Razer designed this headset with comfort in mind, and it definitely delivers on that front. The Carcharias, which sells for $79.99 (Newegg) offers many comfort-added perks, as well as some other bells and whistles. In this section, I'll inspect those features and offer my take on how they perform.


Headset Comfort

As many gamers know, frequently you wear your headset more than just about anything. I'm a fairly hardcore gamer, and frequently log 8 hours or more in EVE Online. Carcharias is light, and doesn't pressure the top of my head at all. I have an admittedly large head, and am sensitive to pinching, and I wear this headset almost as small as it will go. The 3 ¾ inch foam earpads were large, and very comfortable, even after hours of continuous wear. The covers allowed the cups to breathe and I had no perspiration issues. They are effective at canceling outside noise, however, they do let outside noise in a bit. I was very pleased with how the earpads sat on my ears, as I wear glasses and frequently find that headsets pinch my glasses into my head. I have not run into that issue with this headset. The microphone boom is adjustable, and it's easy to find the perfect position for the microphone.


Audio Performance

Carcharias uses 40 mm (1.6 in) drivers, which means there's a decently large range of frequency response available. Razer specifications indicate a low 20Hz bass and high 20,000Hz, and it delivers. I would have like to have a bit more from the bass at the lower end, but I believe that's more of a personal preference than an issue with the headset, ad it performed well at all ranges. Solid ranges, and not bad performance with music. According to Razer specs, the Carcharias offers a sensitivity of 102 dB (@1kHz), although most users won't raise the volume beyond 70 dB. The microphone has decent characteristics, with a range of 50-16,000Hz and a Signal-to-Noise ratio of 50 dB. Designed for an analog connection, the Carcharias is compatible with any 3.5 mm audio jack, which is still standard on modern motherboards.

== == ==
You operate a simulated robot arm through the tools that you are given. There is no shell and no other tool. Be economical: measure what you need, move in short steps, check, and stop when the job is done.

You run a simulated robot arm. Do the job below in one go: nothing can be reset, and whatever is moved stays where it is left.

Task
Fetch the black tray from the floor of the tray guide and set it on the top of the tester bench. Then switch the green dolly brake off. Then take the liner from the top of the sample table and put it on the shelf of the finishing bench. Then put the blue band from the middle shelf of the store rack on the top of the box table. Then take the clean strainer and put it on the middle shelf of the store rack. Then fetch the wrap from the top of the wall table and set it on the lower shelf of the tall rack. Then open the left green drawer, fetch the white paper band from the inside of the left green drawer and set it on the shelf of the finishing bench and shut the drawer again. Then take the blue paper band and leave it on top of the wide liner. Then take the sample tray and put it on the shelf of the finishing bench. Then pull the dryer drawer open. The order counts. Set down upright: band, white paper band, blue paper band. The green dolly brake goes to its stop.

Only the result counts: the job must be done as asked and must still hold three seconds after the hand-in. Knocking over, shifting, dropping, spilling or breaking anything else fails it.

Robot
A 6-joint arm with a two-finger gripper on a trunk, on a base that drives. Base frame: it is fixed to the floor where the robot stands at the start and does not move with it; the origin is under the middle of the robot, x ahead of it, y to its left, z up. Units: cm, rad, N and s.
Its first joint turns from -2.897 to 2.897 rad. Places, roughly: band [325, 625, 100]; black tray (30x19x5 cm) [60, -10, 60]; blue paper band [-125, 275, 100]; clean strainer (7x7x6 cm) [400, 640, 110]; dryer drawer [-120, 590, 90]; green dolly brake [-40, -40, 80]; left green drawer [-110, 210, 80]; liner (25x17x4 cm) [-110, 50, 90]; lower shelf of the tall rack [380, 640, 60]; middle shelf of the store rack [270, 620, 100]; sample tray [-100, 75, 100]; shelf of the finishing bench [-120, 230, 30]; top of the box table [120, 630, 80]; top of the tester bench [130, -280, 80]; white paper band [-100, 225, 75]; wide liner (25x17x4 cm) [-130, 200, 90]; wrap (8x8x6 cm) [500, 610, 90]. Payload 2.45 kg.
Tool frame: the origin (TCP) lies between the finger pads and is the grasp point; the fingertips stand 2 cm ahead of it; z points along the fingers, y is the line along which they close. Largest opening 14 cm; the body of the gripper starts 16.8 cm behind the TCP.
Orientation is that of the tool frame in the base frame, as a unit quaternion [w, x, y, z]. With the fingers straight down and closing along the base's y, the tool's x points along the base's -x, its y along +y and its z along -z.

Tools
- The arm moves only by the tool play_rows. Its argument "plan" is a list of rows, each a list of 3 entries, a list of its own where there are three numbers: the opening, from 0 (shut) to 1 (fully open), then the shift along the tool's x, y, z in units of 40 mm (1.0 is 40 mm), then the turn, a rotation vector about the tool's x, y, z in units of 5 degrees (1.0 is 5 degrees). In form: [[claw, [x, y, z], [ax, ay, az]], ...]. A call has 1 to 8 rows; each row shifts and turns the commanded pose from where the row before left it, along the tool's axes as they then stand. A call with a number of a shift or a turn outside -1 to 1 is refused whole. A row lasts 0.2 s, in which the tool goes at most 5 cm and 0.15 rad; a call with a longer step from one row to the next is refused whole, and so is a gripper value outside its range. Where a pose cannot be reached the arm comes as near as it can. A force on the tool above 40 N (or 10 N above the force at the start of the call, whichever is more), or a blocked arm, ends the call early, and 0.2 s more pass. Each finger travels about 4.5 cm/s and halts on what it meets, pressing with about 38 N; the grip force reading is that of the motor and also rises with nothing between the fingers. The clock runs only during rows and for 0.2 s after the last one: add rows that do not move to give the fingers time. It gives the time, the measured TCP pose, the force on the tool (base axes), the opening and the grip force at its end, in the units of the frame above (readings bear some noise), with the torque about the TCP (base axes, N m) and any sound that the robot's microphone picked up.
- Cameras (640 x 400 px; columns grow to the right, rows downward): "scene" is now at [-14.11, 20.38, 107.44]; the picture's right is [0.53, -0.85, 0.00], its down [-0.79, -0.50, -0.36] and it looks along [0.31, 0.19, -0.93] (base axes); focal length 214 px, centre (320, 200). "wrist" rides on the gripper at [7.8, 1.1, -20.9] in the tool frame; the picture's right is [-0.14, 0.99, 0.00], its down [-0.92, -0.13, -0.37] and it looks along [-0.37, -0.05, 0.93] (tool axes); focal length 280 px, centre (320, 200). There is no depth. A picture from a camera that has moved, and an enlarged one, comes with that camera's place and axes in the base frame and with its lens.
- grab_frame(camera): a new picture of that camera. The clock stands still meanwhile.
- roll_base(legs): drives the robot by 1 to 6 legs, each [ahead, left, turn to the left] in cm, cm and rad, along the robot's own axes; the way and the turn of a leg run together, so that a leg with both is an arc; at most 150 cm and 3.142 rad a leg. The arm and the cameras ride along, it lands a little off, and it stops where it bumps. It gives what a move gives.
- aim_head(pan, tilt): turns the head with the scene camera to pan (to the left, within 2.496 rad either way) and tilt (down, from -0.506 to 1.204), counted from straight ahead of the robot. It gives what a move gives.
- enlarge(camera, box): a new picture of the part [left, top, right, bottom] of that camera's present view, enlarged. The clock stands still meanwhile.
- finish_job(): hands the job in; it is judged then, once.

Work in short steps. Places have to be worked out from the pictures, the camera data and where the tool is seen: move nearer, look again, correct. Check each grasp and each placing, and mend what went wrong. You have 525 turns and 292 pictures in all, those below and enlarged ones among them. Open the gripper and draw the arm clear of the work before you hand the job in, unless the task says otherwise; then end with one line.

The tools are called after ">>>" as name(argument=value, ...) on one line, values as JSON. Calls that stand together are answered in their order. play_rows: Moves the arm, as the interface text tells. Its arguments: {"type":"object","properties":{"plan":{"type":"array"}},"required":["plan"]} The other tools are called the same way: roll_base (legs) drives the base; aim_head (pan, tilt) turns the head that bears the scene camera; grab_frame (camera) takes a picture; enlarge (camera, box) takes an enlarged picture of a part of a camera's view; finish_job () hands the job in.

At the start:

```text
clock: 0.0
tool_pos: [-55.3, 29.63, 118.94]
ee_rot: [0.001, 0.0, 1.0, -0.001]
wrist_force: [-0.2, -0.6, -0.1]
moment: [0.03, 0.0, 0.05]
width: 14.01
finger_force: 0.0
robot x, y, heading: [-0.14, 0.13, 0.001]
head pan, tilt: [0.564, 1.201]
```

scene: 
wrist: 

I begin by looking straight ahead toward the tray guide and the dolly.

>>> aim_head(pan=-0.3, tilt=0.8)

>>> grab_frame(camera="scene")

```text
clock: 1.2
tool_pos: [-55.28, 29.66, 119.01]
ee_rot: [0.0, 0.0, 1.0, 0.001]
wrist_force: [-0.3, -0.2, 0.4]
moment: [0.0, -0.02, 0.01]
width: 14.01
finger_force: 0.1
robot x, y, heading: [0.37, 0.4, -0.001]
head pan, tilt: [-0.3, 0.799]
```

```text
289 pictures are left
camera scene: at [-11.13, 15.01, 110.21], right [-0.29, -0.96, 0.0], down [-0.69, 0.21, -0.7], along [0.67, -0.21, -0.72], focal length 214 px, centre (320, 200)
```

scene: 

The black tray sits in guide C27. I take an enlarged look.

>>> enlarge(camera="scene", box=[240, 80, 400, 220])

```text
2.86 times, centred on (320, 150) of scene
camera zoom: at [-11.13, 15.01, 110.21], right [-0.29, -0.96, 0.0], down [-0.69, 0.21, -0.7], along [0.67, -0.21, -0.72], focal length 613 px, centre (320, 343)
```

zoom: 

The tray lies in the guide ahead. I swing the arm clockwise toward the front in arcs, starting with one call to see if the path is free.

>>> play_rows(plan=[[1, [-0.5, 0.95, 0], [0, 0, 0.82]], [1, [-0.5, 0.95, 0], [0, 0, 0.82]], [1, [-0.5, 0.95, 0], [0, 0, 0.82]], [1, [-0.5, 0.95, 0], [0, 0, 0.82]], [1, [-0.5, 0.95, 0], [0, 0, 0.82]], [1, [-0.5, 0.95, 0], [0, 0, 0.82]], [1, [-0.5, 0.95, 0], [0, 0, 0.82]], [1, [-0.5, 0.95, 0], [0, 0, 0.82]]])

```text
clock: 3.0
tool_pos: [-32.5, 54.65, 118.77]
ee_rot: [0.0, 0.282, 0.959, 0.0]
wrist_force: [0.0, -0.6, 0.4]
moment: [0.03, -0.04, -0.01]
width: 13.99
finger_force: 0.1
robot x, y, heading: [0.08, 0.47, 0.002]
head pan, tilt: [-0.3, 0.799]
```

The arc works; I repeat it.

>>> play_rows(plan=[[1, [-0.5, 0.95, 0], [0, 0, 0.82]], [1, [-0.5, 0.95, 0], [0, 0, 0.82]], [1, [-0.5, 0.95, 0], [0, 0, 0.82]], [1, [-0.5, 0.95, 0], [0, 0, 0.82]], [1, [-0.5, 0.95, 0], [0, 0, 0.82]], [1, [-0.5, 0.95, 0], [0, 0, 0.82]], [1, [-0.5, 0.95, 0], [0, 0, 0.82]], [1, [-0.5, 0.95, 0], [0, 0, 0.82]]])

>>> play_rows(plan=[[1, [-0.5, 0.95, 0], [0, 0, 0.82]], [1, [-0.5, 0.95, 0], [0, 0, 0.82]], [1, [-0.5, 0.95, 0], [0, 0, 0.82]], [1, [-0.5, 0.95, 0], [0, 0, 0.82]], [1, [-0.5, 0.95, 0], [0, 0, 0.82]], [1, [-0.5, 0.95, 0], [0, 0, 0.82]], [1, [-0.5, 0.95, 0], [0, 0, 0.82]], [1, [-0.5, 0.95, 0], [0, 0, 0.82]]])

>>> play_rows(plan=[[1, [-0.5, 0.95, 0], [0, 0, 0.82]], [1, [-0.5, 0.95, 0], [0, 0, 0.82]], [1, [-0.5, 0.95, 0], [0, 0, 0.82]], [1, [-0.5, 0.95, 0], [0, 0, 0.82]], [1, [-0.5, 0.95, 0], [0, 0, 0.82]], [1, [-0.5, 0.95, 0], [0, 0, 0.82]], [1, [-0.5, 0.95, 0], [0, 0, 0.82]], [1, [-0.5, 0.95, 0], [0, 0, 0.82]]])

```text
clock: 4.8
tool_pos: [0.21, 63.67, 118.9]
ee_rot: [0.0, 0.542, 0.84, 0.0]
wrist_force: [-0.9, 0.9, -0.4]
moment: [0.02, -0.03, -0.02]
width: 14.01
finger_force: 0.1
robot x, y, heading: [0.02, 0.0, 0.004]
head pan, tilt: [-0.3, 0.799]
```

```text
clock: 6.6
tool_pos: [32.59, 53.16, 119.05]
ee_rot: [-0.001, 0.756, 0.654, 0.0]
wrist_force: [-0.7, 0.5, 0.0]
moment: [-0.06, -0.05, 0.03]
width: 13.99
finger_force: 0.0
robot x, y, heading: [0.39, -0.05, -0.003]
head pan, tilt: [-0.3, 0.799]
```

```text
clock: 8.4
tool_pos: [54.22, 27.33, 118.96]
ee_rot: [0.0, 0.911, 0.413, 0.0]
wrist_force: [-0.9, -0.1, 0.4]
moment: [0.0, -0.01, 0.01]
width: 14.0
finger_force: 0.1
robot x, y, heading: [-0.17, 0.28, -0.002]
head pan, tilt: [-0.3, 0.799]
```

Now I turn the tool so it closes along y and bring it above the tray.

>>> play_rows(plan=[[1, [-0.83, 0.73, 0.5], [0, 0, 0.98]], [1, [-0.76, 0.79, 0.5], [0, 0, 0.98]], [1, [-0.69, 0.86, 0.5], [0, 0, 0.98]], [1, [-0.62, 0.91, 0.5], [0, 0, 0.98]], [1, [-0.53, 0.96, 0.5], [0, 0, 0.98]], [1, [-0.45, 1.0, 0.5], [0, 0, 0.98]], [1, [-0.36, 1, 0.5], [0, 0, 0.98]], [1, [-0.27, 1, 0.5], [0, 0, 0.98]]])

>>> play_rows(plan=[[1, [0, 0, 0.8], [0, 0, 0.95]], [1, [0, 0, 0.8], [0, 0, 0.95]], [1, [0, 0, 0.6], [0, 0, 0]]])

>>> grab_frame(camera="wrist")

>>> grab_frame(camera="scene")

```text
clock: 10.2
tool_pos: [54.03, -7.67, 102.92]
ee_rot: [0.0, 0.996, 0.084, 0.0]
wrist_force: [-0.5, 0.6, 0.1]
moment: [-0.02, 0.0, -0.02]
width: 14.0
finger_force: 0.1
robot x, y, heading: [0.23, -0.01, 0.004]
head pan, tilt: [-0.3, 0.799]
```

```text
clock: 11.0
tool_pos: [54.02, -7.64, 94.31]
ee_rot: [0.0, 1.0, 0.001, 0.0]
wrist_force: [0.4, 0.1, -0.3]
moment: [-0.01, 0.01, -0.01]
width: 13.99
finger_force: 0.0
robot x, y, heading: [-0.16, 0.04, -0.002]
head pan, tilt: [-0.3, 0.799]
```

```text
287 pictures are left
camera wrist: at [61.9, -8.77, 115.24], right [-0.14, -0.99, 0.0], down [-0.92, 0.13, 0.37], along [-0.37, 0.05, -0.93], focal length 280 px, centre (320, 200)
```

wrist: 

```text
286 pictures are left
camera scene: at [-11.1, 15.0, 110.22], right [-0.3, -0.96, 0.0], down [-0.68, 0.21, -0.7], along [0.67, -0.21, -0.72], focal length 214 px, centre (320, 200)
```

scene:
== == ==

The Carcharias is a very comfortable headset, without too many unnecessary bells and whistles. There are many different types of headsets out there, and this one probably would be best described as midrange in price. The inline volume control is standard on most headsets, as well as the microphone mute. The main selling point to me personally is that the headset fits my head, and doesn't pinch my glasses, and yet still offers good sound quality.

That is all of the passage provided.